Aún no sabíamos jugar a alargarlos, y nos zambullíamos en ellos con el hambre gozosa y sin cálculos de los niños.

San Juan significaba acabar los exámenes, llevar a casa el boletín con las notas y después ir a la papelería a comprar libros para leer durante las largas vacaciones.

Ese día, el día de los libros en la papelería Manuel, era un día de fiesta grande.

Y yo lo preparaba como se merecía, con toda ceremonia.

Durante meses había consultado las novedades de mis colecciones preferidas en las guardas de los libros, apuntando en papelitos todos mis objetos de deseo. Había mirado escaparates y había hecho preguntas a los libreros del kiosko Izquierdo y de la papelería Manuel. Había preparado listas bien nutridas de los libros que más me interesaban y de los que me faltaban de las colecciones que ya me gustaban.

Mis padres siempre fueron generosos con el día de los libros. Así que yo salía de allí cargada con mis quince o veinte libros nuevos, y tan feliz como se puede ser feliz por un deseo cumplido.
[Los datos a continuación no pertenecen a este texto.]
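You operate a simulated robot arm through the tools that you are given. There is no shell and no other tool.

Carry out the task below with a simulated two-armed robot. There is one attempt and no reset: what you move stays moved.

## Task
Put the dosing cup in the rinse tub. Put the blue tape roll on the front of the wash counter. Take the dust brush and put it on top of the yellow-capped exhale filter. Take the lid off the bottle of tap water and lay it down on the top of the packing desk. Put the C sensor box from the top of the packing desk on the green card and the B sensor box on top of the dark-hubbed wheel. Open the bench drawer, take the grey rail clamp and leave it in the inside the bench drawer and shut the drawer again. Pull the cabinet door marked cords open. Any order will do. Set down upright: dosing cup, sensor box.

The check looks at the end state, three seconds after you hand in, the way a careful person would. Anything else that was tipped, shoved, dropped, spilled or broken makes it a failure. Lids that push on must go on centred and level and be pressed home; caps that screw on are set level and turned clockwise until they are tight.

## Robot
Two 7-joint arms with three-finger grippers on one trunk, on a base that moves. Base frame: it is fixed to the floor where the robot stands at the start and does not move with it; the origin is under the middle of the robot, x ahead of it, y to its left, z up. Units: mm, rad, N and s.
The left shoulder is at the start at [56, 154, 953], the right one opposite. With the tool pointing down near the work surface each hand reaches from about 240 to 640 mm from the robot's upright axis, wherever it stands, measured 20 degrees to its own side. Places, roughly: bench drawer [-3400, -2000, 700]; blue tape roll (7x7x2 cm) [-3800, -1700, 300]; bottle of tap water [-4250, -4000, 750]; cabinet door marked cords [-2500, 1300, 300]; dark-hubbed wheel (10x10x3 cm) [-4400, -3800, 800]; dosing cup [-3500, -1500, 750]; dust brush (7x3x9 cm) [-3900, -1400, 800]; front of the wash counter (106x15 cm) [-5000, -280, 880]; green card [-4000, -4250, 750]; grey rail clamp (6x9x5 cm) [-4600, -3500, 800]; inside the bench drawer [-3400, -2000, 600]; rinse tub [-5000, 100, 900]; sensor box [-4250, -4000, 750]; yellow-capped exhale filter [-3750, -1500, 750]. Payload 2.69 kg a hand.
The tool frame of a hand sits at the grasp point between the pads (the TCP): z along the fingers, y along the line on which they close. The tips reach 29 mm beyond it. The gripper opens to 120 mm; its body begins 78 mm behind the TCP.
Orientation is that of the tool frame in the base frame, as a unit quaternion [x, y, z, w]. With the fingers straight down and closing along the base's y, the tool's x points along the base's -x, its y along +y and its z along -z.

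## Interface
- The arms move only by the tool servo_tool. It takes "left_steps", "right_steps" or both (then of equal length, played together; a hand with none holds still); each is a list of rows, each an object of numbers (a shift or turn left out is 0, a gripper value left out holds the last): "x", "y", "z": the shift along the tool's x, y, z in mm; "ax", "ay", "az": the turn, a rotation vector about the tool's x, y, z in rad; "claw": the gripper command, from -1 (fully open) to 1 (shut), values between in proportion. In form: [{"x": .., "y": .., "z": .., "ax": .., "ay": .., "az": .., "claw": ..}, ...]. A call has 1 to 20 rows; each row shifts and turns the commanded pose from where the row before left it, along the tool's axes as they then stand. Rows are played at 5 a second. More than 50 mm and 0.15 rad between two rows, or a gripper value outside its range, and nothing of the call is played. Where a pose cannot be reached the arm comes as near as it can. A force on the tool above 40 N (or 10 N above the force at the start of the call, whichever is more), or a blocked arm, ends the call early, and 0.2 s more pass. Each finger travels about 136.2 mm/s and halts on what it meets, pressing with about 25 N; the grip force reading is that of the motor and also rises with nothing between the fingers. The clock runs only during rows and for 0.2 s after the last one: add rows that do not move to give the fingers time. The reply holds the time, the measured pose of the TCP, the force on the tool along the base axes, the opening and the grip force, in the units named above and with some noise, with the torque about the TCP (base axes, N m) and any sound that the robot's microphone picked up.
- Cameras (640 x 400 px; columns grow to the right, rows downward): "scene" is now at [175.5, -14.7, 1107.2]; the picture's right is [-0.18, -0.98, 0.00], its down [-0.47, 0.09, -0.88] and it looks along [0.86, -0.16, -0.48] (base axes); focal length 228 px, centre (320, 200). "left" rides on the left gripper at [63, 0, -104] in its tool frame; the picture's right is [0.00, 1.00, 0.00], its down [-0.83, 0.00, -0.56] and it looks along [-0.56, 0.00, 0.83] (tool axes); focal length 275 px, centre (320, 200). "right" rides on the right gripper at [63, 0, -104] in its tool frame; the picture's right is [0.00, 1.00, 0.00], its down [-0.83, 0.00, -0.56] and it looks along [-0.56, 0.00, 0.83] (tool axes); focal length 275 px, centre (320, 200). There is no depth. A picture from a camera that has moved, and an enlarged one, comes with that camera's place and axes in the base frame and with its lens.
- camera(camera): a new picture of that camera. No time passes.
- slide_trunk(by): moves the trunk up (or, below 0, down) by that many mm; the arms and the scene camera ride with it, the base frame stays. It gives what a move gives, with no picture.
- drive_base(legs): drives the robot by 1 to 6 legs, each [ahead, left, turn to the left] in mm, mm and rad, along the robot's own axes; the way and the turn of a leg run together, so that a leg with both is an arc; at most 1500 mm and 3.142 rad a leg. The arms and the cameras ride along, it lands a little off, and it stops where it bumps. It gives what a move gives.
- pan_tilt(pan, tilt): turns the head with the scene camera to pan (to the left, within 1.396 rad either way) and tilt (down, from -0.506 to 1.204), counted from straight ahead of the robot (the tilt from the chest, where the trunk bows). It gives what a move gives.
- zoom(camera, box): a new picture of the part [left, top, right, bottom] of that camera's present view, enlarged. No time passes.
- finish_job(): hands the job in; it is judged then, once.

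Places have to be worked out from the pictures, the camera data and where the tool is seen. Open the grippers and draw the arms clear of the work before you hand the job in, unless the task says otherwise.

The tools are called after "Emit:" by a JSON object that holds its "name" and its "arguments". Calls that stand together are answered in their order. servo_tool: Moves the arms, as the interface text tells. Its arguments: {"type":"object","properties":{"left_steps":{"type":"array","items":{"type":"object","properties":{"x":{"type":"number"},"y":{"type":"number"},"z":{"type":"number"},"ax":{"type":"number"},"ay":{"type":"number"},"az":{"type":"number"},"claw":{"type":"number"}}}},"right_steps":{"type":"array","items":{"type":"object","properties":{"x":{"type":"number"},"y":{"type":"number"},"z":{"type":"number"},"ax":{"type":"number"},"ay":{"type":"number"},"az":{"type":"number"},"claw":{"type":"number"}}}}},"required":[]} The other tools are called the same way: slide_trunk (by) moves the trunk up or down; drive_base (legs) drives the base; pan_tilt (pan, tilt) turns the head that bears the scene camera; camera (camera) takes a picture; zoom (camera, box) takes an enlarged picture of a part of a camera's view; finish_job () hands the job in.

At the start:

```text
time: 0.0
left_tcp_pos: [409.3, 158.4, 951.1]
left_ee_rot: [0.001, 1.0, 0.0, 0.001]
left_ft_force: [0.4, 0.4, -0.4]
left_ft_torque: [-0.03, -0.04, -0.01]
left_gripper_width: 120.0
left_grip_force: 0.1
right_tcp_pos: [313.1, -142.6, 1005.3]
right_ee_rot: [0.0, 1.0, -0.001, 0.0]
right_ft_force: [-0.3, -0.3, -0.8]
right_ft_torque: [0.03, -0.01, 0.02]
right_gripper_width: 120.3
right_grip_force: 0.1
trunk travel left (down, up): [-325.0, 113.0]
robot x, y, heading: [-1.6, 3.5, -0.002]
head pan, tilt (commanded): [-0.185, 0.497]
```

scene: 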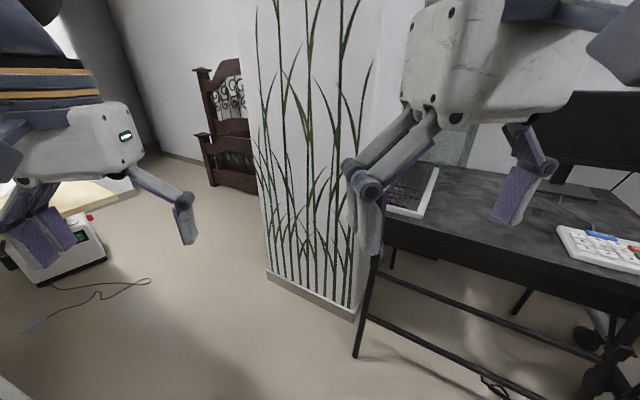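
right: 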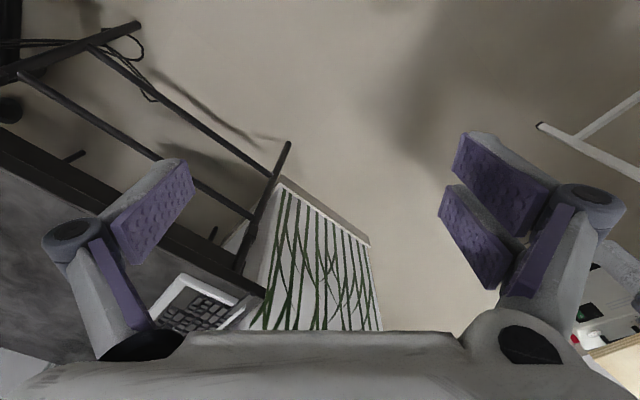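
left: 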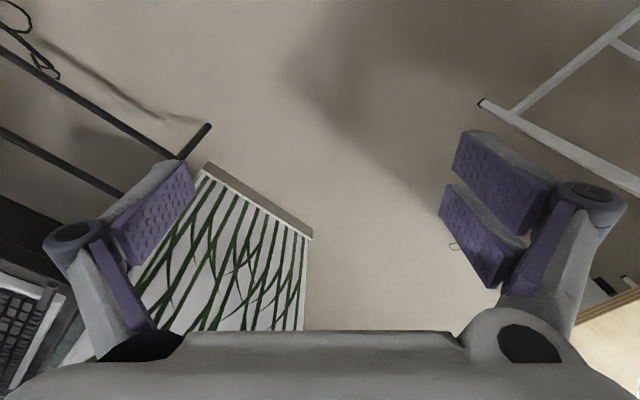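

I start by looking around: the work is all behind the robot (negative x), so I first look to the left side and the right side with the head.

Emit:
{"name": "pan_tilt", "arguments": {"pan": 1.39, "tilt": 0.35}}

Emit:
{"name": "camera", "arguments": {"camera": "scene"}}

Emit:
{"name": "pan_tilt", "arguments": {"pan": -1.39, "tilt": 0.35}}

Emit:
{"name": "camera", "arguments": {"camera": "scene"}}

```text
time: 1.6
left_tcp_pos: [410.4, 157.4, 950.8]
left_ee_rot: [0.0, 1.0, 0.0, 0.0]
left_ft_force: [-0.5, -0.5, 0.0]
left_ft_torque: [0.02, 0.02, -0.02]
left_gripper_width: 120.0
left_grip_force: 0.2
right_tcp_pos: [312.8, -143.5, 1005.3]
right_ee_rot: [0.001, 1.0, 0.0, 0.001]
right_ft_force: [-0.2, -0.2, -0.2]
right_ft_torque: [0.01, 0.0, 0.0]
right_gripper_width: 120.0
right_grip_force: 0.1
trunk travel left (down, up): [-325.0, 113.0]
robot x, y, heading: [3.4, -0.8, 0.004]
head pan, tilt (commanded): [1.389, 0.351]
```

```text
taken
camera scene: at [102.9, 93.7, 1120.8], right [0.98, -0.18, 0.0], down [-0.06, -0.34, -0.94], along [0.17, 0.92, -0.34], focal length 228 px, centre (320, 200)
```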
Un deseo que dejaría sus charquitos de sol aquí y allá, mañana, tarde y noche, cada día durante todo mi verano, y que en septiembre se convertiría en un nuevo capullo solar, que iría redondeándose con nuevos pétalos mientras el año escolar se desplegaba.

Los libros eran mi primer equipaje cuando había que empezar a guardar cosas en maletas para ir a vivir casi tres meses a Benicasim.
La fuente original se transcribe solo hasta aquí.